Lost in much of the narrative about teachers’ unions – from their defenders and critics – is engagement with the basic political reality that teachers’ union leaders are elected. That means that like any politician they must be attuned to constituencies and the political winds within their union. And the winds do blow, there are many factions within teachers unions that agree or disagree on various issues, have different priorities, or have different political underpinnings.
One dynamic we see a lot is that if you’re trying to unseat the incumbent you attack them as insufficiently strident, not getting everything they could for members, not fighting hard enough and so forth. That tactic cost a lot of pro-reform union leaders their jobs during the aughts. But it can also lead to the absurd. Take the case of Chicago where Karen Lewis was just elected to a second term. Her opposition attacked her, as the Chicago Tribune reports:
“…Saunders-Wolffe said contract negotiations didn’t result in sufficient raises for teachers and that Lewis “didn’t deliver at the bargaining table” with issues surrounding teacher seniority and teacher evaluations.”

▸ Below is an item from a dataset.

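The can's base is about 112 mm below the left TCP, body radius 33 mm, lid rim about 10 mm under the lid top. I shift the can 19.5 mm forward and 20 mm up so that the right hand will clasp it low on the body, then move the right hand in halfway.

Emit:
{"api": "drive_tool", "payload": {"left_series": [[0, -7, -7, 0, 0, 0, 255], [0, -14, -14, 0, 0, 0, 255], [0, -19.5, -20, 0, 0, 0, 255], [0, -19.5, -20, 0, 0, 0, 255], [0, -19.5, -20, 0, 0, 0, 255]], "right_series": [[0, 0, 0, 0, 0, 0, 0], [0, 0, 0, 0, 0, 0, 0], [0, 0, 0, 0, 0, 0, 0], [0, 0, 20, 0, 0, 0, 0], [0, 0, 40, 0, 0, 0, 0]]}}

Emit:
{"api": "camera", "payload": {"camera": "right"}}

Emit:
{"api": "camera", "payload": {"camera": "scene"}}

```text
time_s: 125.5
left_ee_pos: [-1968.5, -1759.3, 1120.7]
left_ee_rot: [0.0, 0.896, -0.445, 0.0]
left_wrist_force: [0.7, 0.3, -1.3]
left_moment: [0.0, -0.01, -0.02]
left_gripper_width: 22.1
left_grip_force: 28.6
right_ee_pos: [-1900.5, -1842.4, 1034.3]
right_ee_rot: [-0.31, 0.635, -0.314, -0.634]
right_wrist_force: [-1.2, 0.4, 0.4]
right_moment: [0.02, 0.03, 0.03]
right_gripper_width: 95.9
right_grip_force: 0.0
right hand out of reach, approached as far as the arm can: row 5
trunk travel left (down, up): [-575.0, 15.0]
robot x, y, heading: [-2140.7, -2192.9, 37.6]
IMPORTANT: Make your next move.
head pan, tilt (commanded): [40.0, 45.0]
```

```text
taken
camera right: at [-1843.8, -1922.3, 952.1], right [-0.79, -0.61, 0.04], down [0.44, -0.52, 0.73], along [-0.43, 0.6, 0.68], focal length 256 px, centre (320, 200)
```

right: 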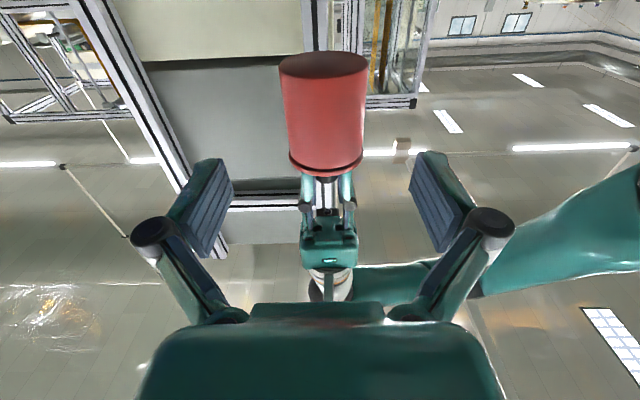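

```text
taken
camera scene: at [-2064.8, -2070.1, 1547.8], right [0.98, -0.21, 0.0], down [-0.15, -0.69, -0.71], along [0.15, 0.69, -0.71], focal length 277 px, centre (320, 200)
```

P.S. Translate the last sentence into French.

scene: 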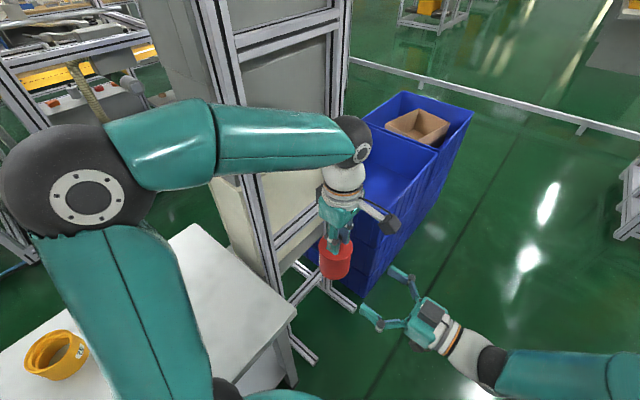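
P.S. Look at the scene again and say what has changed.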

That line of attack is about someone, Lewis, who broke the teachers’ union losing streak with a strike that paralyzed Chicago, got sizable increases in compensation that may ultimately bankrupt the schools, reshaped the debate in Chicago and to a large extent nationally (AFT President Randi Weingarten had to go get herself arrested in Philly, for instance), forestalled evaluations in Chicago, and is fighting the proposed school closings tooth and nail. In the stridency department there is stuff like this.
The line of attack is also, of course, the same one that Lewis used to win the presidency from her predecessor. So the point is as obvious as it generally is intractable. Just as in our national politics, in an environment like that genuine sustained moderation and consensus will remain hard to come by.